**COLLECTED DATA:**
- - - - - - -

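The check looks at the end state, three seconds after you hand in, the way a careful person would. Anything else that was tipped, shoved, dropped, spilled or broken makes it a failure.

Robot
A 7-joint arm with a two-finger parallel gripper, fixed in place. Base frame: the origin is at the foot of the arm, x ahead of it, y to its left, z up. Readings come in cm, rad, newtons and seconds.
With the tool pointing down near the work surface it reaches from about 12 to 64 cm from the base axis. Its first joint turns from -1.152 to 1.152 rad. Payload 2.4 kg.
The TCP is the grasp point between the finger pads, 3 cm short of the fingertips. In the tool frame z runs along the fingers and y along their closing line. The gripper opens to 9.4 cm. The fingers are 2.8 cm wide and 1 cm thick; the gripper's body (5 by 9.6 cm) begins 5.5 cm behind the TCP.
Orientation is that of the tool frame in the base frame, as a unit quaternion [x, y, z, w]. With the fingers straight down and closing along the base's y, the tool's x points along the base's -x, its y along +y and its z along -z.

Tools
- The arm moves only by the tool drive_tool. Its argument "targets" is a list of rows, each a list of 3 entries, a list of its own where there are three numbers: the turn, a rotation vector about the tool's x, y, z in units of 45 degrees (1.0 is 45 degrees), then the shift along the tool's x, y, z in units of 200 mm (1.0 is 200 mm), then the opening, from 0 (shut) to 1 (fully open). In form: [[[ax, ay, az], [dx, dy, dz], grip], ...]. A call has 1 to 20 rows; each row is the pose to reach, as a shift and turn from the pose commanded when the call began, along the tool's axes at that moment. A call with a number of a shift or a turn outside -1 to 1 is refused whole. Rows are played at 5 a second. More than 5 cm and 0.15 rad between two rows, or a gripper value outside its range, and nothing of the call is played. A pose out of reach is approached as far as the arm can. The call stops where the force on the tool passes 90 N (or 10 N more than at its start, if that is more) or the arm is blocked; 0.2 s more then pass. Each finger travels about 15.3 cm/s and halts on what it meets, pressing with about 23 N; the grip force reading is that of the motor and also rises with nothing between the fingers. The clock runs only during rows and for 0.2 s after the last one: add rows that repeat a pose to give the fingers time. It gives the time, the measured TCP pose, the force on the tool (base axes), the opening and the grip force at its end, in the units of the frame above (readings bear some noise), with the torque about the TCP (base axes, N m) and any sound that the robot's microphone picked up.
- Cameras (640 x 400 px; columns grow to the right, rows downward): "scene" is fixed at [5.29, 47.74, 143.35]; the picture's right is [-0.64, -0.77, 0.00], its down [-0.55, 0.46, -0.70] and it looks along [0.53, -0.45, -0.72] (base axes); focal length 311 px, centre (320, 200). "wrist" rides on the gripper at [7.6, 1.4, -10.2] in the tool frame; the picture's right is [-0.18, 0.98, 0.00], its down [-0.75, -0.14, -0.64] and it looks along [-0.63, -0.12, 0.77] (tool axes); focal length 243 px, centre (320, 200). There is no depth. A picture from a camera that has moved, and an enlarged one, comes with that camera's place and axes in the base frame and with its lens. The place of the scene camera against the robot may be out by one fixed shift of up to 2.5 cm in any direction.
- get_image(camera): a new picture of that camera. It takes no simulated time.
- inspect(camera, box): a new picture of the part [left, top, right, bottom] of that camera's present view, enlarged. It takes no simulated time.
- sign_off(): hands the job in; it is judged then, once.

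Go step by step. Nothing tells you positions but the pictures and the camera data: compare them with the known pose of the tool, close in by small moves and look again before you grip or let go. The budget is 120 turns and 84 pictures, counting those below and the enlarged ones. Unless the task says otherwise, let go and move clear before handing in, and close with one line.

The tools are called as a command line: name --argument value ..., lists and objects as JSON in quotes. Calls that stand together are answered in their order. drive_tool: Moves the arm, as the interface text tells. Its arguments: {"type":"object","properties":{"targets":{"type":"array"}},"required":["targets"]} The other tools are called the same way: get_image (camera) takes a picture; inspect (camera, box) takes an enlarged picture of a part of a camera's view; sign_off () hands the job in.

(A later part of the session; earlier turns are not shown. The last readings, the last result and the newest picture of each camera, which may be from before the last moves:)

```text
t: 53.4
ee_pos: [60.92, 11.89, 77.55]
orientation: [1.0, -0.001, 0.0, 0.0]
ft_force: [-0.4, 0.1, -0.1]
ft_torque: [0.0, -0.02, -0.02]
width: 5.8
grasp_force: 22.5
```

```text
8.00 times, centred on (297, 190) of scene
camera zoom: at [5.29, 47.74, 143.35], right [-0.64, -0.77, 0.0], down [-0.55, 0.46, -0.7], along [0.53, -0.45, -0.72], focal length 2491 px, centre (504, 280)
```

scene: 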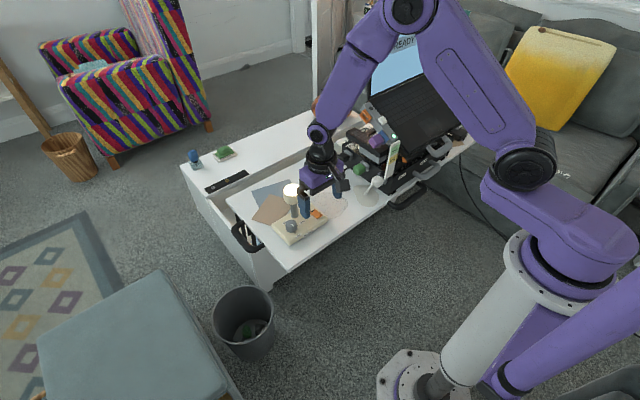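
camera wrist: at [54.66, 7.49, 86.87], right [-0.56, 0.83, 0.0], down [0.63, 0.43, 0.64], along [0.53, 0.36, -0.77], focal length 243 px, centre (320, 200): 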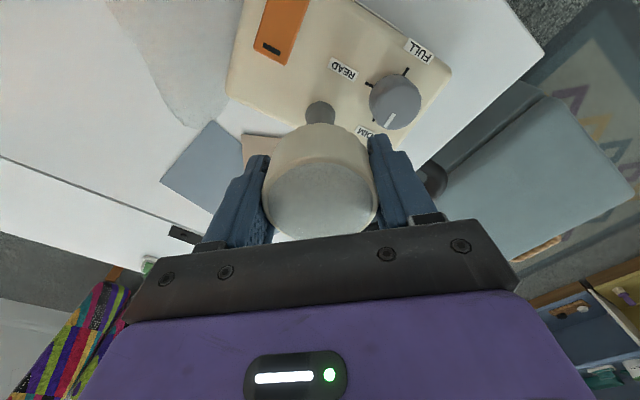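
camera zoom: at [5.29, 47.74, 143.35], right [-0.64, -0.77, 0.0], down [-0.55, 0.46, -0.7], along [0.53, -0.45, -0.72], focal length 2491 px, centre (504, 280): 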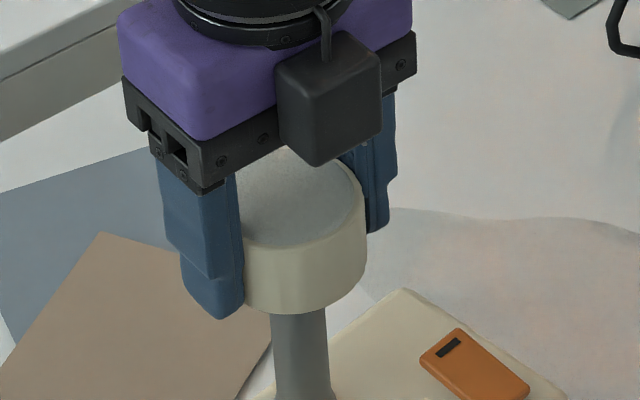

- - - - - - -

**WRITTEN TASK 1:** What does the extract to read say from "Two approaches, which" through "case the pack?"? Give the exact wording.
**WRITTEN TASK 2:** Take up the extract to read again after its last words.

**EXTRACT TO READ:**
- - - - - - -

Data that makes sustainability tangible
The journey to sustainability requires the right partners. But it is not easy for food and beverage manufacturers to decide who to partner with and which materials to incorporate into their value chain. A topic as complex as sustainability needs to be considered from so many different aspects. In our previous post, we discussed the importance of looking at the big picture to get a comprehensive understanding instead of being swayed by perceptions. Data can be the differentiator here, helping back up environmental claims. So, what are these different kinds of data and where does one find them?
Two approaches, which often overlap, are: Does the organization have a proven track record and a defined sustainability roadmap? What is the environmental footprint of the product or in our case the pack?

- - - - - - -

**WRITTEN ANSWER 1:**
Two approaches, which often overlap, are: Does the organization have a proven track record and a defined sustainability roadmap? What is the environmental footprint of the product or in our case the pack?

**WRITTEN ANSWER 2:**
The product view: life cycle assessment
LCA, as it is commonly called, is a holistic way of evaluating the environmental impact of a product throughout its entire life cycle, from raw material extraction to disposal or recycling. In short, it tells the whole story – quantifying environmental footprint with comparable data across the lifecycle. LCA is a critical tool used by businesses to optimize their own processes for better outcomes.
Key components of an LCA
In a nutshell, LCAs calculate the net impact using multiple data points, which result in - Net results or impact = environmental Burden + credits. Environmental burdens represent negative impacts such as climate change and stratospheric ozone depletion, credits denote positive contributions such as material or energy recovery, and these add up to provide the net result.
The business view: reports and roadmaps
Sustainability reporting and are good indications of a company’s sustainability commitment. The simple question is: are they really walking the talk? A sustainability roadmap should ideally have measurable goals with a defined path and milestones. For example, at SIG, our ambitious path to net-zero is approved by Science Based Targets initiative (SBTi).
Sustainability reports are crucial for evaluating a company's environmental, social, and governance (ESG) performance as they provide insights into a company's sustainability practices. With ESG reporting already mandatory in many countries globally, the recent EU Corporate Sustainability Reporting Directive (CSRD) marks another significant step in furthering transparency and accountability.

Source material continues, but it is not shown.